[GIVEN TEXT]
**********

On Tue, Jul 19, 2022 at 11:31:48AM +0200, carlmarcos@tutanota.com wrote:
> 
> Jul 19, 2022, 08:39 by tomas@tuxteam.de:
> 
> > On Tue, Jul 19, 2022 at 10:21:15AM +0200, carlmarcos@tutanota.com wrote:
> >
> >>
> >> Jul 19, 2022, 07:34 by tomas@tuxteam.de:
> >>
> >
> > [...]
> >
> >> > Look up the documentation for `skip-syntax-forward'. Then read on
> >> > syntax classes. Then, be enlightened :)
> >> >
> >> >From the help for skip-syntax-forward, if syntax starts with ^, skip 
> >> >characters whose syntax is not in syntax.
> >>
> >
> > Nearly.
> >
> > Dig deeper: what could that "syntax" thing mean? Did you read on syntax
> > classes in the manual? Does this answer your question?
> >
> I have read.  Looks as if emacs has internal functionality to determine start 
> and end of elisp
> expressions, which rainbow-delimiters relies of.  It does actually also 
> follow [], not so for {}.

**********

[SOURCE DATA]

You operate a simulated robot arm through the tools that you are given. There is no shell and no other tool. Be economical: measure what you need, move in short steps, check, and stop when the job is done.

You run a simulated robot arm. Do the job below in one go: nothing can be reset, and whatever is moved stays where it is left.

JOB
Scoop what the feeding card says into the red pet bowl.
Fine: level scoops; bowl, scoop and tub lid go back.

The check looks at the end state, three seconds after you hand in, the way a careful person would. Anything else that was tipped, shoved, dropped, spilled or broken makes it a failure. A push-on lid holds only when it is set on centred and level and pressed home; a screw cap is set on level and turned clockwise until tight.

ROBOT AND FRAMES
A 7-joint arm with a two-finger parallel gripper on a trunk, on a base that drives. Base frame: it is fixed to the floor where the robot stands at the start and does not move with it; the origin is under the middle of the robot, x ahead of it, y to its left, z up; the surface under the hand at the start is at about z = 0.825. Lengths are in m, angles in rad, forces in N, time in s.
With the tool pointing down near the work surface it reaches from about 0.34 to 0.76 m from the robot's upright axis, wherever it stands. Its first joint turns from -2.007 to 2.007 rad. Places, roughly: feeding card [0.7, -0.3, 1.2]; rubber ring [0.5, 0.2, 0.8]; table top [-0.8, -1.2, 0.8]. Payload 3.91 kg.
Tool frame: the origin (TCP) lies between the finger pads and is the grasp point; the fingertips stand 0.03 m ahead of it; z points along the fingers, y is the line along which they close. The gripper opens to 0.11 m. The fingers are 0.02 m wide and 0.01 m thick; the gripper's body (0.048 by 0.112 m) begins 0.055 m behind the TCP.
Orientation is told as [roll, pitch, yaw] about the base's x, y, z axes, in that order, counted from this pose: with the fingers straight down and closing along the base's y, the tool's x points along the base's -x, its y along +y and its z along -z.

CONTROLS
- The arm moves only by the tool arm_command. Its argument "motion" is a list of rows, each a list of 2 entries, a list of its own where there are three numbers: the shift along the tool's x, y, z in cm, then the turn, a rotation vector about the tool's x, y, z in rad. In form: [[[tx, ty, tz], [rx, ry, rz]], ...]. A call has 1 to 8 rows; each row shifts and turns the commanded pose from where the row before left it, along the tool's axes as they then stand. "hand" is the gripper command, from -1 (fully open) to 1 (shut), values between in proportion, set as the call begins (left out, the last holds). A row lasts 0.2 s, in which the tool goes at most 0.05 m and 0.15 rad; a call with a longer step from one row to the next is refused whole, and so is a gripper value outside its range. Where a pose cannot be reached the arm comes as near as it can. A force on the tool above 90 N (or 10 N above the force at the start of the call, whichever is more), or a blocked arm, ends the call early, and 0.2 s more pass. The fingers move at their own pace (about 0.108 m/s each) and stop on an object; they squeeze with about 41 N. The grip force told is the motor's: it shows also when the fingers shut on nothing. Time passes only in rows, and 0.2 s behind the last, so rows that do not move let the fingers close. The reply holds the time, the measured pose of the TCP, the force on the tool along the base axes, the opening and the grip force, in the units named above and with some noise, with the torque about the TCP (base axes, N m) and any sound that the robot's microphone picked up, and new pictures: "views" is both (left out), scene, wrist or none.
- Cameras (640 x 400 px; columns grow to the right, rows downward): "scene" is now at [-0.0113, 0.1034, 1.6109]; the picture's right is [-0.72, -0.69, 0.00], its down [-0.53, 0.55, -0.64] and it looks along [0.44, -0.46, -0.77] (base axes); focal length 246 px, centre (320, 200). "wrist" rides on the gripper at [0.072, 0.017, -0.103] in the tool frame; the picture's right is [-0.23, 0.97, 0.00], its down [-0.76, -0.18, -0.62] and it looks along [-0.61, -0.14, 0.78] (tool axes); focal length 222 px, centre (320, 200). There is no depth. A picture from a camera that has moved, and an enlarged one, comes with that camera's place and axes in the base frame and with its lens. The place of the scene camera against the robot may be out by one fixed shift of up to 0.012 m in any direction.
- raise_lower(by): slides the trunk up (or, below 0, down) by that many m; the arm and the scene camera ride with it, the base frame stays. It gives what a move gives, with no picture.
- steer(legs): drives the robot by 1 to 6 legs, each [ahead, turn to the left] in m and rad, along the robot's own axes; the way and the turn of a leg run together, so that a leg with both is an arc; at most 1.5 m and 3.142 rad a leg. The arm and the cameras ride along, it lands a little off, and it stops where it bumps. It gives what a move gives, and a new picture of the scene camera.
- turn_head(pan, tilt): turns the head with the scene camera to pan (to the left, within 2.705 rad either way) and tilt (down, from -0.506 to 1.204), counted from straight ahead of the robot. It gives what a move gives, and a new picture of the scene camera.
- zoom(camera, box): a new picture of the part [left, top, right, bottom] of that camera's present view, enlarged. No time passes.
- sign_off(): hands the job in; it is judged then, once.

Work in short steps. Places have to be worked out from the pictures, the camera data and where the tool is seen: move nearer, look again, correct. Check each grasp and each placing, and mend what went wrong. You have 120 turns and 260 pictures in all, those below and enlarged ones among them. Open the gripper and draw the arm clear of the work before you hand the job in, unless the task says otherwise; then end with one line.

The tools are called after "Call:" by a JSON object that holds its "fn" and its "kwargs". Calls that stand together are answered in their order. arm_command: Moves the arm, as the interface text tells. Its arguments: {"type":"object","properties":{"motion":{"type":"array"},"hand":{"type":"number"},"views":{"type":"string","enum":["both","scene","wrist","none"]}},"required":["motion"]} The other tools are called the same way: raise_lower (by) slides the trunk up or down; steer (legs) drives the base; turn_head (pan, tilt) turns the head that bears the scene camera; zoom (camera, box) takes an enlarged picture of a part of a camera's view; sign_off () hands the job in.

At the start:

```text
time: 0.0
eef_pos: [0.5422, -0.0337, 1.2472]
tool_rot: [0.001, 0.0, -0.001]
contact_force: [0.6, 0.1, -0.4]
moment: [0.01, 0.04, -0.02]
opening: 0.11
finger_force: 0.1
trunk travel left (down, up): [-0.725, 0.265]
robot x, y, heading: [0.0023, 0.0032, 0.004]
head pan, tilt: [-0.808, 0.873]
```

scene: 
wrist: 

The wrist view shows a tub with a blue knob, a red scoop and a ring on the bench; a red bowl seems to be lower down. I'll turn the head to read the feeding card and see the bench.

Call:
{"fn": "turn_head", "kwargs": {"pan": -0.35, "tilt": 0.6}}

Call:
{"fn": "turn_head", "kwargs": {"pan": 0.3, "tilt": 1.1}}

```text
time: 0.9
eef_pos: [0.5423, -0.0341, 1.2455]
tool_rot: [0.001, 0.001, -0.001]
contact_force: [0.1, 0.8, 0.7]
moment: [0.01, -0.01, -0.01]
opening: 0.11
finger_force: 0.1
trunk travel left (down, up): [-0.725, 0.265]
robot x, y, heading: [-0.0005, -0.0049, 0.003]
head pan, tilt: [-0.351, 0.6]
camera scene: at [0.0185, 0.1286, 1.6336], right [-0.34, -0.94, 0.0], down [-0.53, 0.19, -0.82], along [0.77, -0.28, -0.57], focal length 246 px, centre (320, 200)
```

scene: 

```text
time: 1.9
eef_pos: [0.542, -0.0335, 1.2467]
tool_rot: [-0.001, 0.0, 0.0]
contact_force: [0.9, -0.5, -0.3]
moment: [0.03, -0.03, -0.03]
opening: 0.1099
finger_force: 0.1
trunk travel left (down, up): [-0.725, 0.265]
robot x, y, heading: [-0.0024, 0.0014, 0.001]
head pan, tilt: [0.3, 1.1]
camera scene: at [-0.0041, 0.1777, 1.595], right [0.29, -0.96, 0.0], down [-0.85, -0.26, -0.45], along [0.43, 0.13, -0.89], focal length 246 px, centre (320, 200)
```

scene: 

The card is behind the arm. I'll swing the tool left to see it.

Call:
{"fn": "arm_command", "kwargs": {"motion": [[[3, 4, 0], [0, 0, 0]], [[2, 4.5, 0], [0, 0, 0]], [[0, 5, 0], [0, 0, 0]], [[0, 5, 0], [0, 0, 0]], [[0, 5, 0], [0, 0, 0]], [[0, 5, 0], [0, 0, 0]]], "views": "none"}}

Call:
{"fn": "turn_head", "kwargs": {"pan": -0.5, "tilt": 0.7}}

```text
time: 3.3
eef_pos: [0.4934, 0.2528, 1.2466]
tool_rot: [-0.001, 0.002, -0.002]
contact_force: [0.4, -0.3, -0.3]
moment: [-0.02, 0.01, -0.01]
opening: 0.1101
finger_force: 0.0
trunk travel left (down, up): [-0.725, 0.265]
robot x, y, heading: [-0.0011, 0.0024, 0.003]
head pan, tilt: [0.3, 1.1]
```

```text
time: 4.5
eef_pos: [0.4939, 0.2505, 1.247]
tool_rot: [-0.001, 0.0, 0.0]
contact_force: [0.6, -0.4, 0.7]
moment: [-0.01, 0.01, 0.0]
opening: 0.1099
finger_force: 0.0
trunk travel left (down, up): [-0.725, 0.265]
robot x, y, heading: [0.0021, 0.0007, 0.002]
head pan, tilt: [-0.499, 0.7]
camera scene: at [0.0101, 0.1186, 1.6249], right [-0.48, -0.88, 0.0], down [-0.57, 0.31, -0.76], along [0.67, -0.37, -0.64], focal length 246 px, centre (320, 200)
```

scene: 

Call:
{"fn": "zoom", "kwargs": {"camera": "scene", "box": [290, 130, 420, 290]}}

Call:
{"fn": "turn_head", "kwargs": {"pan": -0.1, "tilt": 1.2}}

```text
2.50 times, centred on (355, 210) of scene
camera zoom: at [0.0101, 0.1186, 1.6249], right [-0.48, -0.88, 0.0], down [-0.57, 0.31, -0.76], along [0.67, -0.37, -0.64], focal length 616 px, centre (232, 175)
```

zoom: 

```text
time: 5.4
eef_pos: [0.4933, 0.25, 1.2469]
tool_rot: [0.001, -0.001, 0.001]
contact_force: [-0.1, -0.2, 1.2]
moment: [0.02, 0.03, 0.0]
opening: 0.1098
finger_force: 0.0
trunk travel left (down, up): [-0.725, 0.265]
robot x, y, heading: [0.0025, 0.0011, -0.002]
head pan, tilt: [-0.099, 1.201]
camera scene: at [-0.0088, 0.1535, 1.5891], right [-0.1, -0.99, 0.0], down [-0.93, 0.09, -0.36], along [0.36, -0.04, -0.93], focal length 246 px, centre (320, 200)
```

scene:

**********

[STATED EXERCISE 1] Return exactly, and only, the lines from the one containing "You run a simulated" down to the one containing "ROBOT AND FRAMES", with both of those lines included. Each line that is not empty gets a number of its own, and empty lines are dropped.
[STATED EXERCISE 2] Keep the given text going from its last sentence.

[WRITTEN REPLY 1]
1. You run a simulated robot arm. Do the job below in one go: nothing can be reset, and whatever is moved stays where it is left.
2. JOB
3. Scoop what the feeding card says into the red pet bowl.
4. Fine: level scoops; bowl, scoop and tub lid go back.
5. The check looks at the end state, three seconds after you hand in, the way a careful person would. Anything else that was tipped, shoved, dropped, spilled or broken makes it a failure. A push-on lid holds only when it is set on centred and level and pressed home; a screw cap is set on level and turned clockwise until tight.
6. ROBOT AND FRAMES

[WRITTEN REPLY 2]
Read again:

  The “syntax class” of a character describes its syntactic role.  Each
  syntax table specifies the syntax class of each character.  There is no
  necessary relationship between the class of a character in one syntax
  table and its class in any other table.

So whether { resp } have the syntax class symbolised by ( resp. ) depends
on how you set up your syntax class table. Major modes set that up to match
the expectations of the language in question. In theory you could even set
# . up as opening and closing parentheses whenever it makes sense.

The answer is: Emacs _already does_ what you want.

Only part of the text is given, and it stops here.